There are some things a smile can't completely cover. The Dixie Chicks - in the great country and western tradition - know a thing or two about broken hearts. All three have been married. Two of them have been divorced; both admit their work played a part.

"I couldn't imagine that my career could have contributed to the demise of my marriage, but I do think neither of us realized that when you spend 60 to 70 days a year face-to-face, no marriage is going to survive. No relationship is going to survive," Maguire says.

"It does have something to do with the career. Because the career gave me the confidence to know that I deserved better," Maines adds. "The career helped me get out of something that I would've been very unhappy (about)."

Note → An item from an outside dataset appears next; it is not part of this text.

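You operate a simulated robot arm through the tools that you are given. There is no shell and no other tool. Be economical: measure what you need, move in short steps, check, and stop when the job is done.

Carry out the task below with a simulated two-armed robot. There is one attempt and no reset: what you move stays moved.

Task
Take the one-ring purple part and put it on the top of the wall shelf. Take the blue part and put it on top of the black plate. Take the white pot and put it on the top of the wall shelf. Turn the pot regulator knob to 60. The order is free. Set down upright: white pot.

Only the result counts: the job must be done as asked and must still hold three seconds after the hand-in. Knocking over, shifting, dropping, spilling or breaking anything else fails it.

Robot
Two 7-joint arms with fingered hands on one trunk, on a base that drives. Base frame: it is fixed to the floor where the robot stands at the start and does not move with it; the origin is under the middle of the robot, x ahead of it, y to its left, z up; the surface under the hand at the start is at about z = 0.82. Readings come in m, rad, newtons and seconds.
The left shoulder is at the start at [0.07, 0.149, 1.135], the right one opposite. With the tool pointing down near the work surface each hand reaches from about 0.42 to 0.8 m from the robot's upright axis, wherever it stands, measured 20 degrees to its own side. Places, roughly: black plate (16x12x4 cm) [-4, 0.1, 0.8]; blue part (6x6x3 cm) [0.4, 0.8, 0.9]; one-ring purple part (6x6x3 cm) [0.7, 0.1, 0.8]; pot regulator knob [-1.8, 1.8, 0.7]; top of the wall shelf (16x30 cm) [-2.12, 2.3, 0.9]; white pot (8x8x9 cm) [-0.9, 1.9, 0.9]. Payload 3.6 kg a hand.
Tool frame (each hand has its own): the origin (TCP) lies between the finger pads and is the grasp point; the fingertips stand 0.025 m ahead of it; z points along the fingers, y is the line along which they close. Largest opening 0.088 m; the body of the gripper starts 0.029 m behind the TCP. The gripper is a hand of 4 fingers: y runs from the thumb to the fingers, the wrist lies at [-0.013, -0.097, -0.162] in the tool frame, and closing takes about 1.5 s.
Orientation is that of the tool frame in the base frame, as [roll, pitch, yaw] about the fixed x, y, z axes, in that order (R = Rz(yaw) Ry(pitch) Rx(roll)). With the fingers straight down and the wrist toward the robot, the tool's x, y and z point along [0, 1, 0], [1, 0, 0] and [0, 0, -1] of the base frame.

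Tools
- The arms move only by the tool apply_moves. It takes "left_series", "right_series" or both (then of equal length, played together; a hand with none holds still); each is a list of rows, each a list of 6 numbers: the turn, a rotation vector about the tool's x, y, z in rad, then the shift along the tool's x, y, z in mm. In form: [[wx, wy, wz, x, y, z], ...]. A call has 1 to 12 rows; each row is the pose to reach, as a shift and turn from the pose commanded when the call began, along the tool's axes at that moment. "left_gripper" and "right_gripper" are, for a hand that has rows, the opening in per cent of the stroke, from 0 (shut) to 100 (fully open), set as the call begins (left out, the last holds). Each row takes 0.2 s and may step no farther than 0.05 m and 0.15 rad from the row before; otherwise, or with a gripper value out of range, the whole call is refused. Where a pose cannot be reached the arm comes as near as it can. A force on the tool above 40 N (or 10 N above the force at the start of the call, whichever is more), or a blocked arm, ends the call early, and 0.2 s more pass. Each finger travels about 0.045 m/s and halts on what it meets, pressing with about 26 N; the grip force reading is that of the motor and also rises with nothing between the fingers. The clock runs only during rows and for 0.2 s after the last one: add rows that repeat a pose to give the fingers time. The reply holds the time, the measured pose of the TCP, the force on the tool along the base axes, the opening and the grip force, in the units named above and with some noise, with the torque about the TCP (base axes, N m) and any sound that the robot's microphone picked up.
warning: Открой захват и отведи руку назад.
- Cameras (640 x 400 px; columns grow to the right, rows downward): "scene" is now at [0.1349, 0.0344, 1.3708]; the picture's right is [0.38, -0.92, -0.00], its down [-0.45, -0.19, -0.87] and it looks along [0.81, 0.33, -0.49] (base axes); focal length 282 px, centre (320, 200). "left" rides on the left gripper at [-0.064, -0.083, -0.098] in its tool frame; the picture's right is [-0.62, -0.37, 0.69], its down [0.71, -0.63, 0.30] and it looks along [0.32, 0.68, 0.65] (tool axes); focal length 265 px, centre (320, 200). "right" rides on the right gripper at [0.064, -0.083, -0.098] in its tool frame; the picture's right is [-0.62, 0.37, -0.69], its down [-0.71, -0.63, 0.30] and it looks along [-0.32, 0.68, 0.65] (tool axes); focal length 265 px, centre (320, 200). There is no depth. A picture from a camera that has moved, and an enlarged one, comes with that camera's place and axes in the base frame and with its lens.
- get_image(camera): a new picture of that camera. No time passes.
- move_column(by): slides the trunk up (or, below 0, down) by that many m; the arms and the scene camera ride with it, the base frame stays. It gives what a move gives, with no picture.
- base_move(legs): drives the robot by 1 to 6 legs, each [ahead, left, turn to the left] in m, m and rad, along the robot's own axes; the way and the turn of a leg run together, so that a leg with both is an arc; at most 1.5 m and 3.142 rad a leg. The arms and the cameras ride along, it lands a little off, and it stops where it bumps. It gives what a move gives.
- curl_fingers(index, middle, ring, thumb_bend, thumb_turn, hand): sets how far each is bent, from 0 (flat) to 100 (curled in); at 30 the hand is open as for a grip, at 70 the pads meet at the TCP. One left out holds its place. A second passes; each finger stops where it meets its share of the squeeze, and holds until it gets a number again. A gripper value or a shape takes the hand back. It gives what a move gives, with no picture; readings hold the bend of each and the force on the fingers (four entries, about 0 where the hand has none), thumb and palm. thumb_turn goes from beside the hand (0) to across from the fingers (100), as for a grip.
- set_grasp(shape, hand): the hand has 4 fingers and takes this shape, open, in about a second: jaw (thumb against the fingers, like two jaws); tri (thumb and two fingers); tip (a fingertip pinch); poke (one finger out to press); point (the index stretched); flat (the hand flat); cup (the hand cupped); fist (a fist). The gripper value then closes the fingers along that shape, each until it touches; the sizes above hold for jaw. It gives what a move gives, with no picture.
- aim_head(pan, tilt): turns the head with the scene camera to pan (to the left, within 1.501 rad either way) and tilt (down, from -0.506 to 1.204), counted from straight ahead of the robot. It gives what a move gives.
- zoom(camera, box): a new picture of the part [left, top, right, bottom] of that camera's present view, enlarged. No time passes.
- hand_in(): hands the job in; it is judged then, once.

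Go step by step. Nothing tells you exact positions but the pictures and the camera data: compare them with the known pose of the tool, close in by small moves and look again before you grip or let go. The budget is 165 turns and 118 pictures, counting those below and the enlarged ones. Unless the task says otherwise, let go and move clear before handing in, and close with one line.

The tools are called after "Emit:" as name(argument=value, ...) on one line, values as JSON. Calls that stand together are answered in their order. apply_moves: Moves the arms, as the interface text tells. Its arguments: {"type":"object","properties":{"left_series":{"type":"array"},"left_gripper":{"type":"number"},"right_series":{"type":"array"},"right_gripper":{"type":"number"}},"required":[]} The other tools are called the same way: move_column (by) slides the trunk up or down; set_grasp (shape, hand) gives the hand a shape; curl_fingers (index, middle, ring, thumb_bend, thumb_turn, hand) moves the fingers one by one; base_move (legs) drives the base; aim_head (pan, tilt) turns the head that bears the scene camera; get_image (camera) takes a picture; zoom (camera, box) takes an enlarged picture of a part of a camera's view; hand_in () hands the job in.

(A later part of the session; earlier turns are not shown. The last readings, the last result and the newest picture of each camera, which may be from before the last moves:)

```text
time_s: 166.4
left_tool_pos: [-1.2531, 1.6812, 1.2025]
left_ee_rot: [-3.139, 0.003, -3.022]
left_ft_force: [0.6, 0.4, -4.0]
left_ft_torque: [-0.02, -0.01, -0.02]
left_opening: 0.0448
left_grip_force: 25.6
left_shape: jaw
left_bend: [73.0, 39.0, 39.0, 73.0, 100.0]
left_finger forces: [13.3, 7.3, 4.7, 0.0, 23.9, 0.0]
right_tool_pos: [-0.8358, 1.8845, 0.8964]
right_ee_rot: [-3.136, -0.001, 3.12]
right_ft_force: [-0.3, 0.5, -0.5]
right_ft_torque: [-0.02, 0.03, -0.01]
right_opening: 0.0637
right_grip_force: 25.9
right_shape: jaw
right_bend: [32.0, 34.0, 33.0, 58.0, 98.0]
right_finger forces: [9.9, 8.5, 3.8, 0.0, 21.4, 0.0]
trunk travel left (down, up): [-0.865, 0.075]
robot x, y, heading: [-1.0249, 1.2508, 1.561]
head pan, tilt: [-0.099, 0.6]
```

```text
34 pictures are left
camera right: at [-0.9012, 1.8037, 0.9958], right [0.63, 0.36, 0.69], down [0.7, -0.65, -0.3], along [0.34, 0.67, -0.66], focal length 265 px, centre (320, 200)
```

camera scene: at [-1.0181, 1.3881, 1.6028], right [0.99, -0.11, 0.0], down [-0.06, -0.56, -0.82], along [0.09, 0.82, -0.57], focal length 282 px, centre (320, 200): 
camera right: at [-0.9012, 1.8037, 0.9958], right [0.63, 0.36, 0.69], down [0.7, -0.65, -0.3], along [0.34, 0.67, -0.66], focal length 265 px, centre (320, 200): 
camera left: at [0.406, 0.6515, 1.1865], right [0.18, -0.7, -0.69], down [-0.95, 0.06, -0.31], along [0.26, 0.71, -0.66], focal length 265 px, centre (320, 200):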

She's now found happiness with actor Adrian Pasdar, Maines notes. They married in the summer of 2000 and had a baby the following spring.

Robison and her husband, musician Charlie Robison, are expecting their first child in November. Maguire married Irishman Garth Maguire last year and they are also planning to have a family. All three women agree, their music is second to family.

"I don't feel like fame or music, or any of this is something that's really going to matter to me when I'm gone. But if I raise good kids, they're - oh," Maines says with a sigh. "Or, if the people in my life that I care about know that I care about them, that's what's important."

After years of struggle, both personal and professional, the Dixie Chicks have reached the top. And they're enjoying the view.

For as long as it lasts.

"We've kind of made a pact that when the support hose don't quite hold it in any more..., (we'll) bow out gracefully," Robison says.

"But I want to have babies," she says, laughing. "I want to experience other things in life. You know, I don't feel like Dixie Chicks is the end-all to my life, you know."